Nos iremos de Bilbao, tras una visita corta pero repleta de encuentros cercanos, con la sensación de tener entre nuestras manos un tesoro. Un sentimiento, una certeza, nos acompaña: podemos tratar de vivir nuestra vida (nuestra única vida) ahora, desde la honestidad con nosotras mismas y con nuestro deseo, desde la conciencia de que la responsabilidad implica abandonar la obediencia, desde el sueño de ser quienes de niños hubiéramos querido ser... o podemos sobrevivir huyendo siempre del miedo a ser diferentes, de equivocarnos, de no ser quienes se espera que seamos. Podemos vivir para consumir, y consumirnos en el proceso... o crear, y saber que seguimos vivos.
Con cariño para Mikel, Anuska, Ainhoa, y Jon Ander. Y, cómo no, para Naiara y Quiyo.

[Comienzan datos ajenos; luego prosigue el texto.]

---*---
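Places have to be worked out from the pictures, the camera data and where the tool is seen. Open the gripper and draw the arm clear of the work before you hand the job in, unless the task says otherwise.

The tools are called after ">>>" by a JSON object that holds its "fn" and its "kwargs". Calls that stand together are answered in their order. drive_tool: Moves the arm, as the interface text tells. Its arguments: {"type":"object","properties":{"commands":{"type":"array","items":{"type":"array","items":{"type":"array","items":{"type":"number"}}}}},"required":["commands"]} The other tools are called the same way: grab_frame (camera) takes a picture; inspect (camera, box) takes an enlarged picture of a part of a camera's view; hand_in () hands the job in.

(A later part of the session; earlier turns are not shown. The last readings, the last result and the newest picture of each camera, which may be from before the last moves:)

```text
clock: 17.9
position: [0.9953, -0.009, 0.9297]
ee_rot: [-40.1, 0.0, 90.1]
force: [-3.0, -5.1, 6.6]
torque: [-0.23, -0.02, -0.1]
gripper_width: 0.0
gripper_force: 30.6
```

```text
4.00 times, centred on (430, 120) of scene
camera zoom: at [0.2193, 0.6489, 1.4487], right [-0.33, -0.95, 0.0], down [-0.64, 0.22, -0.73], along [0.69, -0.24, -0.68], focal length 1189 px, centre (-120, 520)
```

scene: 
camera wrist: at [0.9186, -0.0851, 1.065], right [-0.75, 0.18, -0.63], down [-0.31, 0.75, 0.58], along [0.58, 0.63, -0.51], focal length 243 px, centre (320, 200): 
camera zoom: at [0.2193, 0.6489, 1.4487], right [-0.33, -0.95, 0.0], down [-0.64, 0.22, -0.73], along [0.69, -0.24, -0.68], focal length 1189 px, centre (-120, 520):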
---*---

1 “El término educación creadora es una fórmula que Stern creó hace cuarenta años para trazar una distinción entre el juego de pintar y la educación artística. Según él, la educación artística destruye toda posibilidad de jugar. Se utiliza el orgullo de los niños y niñas exponiendo sus obras, exhibiendo su trabajo. Para Stern, esto es un insulto al arte y un peligro para el niño, que ve deteriorado su juego y tarda meses en recuperar la espontaneidad” (artículo de Carmen García Corrales en Diagonal).
2 Al respecto os recomendamos el trabajo de Peter Gray, del que puede leerse un interesante artículo online aquí (en inglés).